E exemplifica com uma situação que também se aplica a Tiago: “dizerem que estão felizes e que vestem a melhor roupa para vir para aqui, quando, à partida, ninguém os está a ver, para mim, isso é fundamental”.
No futuro, Lídia gostaria que o Tiago tivesse autonomia para “fazer a gestão da rádio” sozinho, “este mecanismo de pôr música, tirar a música, que ele fizesse de forma autónoma”, mas o atual sistema instalado não está preparado para isso.

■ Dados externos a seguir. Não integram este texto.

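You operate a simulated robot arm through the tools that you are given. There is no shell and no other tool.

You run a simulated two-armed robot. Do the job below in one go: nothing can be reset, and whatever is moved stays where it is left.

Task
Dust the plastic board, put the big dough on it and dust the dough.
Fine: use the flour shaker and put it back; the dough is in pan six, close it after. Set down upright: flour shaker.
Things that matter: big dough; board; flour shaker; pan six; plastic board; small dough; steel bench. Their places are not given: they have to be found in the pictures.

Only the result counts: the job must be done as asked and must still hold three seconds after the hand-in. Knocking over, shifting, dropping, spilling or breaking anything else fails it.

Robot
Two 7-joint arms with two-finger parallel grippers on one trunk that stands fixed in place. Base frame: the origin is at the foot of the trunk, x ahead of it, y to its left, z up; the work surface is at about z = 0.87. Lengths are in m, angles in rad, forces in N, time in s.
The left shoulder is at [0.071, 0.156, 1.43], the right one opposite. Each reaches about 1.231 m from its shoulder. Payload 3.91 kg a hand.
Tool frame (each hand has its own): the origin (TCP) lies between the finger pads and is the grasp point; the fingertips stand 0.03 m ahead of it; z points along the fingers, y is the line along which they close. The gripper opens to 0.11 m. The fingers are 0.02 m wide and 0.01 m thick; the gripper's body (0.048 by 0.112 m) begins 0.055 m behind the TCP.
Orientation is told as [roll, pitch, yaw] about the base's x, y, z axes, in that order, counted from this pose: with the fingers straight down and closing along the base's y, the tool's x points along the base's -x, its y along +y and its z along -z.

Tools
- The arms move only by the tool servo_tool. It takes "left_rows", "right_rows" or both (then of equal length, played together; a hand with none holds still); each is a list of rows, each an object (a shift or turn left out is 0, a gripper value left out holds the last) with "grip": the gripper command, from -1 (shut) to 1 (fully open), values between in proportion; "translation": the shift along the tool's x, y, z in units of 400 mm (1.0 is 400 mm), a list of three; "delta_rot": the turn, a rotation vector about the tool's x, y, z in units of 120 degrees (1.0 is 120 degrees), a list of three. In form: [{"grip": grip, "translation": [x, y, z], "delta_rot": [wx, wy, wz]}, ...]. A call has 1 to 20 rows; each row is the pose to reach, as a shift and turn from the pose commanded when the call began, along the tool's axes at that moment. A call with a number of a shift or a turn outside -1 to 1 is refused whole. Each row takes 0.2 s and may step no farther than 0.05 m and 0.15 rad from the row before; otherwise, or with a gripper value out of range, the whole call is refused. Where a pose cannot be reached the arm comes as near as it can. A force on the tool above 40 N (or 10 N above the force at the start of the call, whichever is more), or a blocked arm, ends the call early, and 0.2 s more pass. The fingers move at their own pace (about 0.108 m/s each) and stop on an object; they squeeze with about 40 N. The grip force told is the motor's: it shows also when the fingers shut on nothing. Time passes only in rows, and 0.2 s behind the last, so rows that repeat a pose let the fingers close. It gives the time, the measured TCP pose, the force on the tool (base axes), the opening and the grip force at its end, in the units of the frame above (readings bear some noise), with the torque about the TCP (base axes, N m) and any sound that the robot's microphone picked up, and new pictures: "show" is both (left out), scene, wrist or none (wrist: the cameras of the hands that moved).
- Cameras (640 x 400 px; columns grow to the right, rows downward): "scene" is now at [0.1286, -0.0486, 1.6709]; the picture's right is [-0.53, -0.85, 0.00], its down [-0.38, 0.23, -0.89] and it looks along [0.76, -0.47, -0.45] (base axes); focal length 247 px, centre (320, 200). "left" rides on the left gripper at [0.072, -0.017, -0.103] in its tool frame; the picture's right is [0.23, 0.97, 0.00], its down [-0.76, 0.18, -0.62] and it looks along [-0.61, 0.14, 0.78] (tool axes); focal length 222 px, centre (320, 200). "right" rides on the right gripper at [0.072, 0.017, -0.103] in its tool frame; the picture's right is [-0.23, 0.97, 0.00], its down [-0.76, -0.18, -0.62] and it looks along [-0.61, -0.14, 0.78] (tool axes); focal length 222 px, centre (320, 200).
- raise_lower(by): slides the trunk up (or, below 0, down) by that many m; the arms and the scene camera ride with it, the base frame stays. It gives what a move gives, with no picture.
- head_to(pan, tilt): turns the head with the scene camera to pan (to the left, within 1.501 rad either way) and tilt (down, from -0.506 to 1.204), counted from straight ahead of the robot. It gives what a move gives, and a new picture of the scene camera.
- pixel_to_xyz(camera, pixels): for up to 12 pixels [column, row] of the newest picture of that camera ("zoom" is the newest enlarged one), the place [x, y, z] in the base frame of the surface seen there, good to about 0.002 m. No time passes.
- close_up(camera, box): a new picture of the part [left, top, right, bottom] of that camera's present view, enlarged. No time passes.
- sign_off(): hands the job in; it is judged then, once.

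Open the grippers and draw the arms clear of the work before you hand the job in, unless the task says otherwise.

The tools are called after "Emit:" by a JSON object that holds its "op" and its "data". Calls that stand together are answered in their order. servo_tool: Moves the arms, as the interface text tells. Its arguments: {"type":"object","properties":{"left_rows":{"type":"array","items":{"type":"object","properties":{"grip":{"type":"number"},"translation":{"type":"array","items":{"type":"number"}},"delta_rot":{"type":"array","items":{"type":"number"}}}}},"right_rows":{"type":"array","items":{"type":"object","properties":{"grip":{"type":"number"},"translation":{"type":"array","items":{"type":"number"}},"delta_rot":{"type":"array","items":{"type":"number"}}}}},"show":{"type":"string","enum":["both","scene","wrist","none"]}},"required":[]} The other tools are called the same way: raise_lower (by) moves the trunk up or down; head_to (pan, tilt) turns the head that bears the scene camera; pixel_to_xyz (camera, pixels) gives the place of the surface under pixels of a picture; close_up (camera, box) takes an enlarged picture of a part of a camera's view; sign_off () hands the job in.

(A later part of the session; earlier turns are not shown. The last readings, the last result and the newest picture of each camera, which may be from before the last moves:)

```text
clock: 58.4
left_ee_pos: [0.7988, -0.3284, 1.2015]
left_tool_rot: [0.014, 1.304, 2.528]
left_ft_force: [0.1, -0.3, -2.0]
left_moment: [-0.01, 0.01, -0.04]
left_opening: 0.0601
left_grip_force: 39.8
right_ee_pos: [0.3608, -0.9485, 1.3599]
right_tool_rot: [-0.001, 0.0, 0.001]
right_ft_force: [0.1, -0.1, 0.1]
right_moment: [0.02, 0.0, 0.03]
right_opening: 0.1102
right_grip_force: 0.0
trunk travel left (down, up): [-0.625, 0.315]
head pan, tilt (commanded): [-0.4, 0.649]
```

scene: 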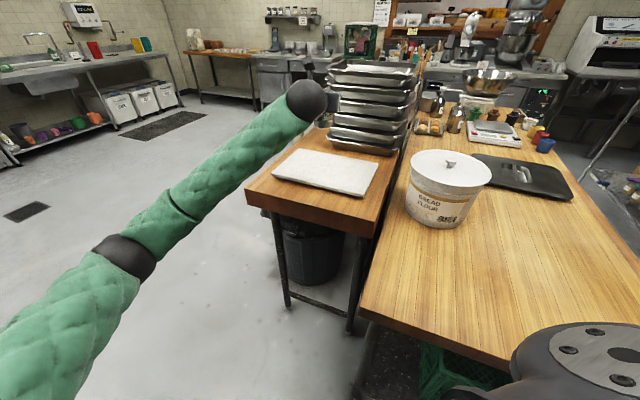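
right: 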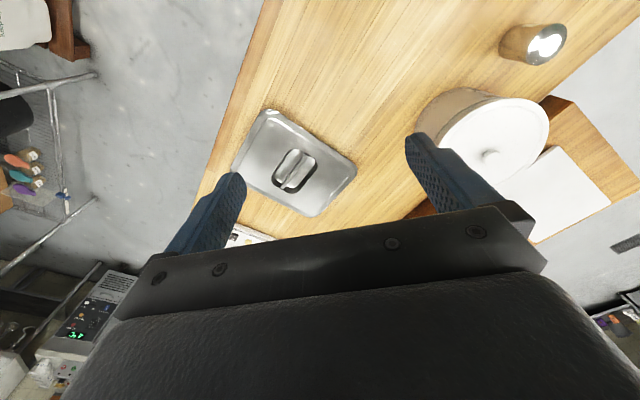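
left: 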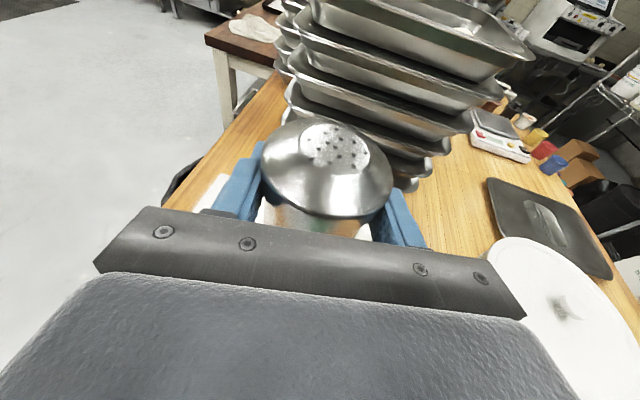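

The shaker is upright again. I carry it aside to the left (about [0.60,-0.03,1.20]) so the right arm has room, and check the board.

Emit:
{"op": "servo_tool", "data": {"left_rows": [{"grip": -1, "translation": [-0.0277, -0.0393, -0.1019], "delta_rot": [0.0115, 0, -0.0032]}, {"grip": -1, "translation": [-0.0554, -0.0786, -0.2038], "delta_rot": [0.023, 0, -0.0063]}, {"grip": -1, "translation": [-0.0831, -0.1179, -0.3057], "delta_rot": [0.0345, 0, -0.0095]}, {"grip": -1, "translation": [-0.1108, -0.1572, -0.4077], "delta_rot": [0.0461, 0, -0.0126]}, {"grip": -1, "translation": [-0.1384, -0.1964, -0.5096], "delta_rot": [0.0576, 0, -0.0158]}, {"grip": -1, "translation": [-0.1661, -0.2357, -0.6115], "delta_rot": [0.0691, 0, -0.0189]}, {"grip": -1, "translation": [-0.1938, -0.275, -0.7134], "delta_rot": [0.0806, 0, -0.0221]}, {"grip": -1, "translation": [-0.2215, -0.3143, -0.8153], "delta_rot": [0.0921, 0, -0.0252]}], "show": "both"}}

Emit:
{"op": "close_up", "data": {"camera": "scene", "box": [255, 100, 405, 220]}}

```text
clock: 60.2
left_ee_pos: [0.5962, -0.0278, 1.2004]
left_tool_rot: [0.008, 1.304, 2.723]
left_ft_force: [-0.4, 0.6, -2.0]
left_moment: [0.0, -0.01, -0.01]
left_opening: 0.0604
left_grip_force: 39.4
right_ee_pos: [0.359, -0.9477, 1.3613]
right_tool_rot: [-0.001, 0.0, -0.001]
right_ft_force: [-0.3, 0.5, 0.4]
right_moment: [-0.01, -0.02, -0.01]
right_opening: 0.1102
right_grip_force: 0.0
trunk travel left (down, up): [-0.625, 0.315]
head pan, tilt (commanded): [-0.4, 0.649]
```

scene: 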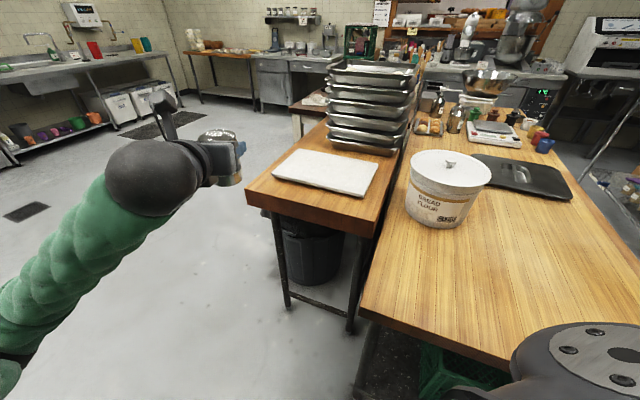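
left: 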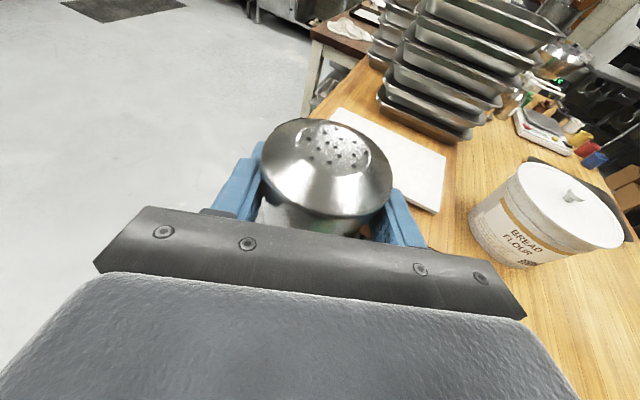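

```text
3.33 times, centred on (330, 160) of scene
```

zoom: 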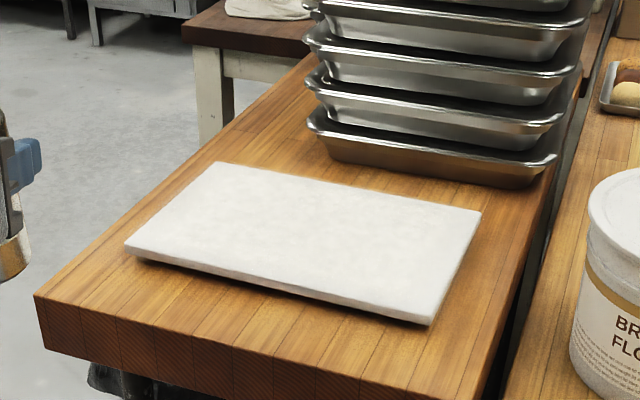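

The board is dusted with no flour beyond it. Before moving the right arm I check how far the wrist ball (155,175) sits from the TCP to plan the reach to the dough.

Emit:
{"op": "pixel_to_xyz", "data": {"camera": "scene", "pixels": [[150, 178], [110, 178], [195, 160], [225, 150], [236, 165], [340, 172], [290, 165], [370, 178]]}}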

“Se fosse possível ele poder vir para aqui, sem estar à espera que a Lídia venha, isso seria o topo da satisfação e da concretização dos objetivos ao nível da satisfação pessoal. Ele gosta muito de vir. Ele adora vir. Mas se ele pudesse vir, ligar, falar, produzir, construir de forma mais autónoma, isso também seria excelente. Teríamos uma rádio 24 horas por dia. Ele não ia aguentar, de certeza, mesmo com a motivação toda e com a alegria…”, diz Lídia, acompanhada de uma enorme gargalhada de Tiago, que, com os olhos a brilhar, talvez pense que essa seria mesmo “a cereja em cima do bolo”.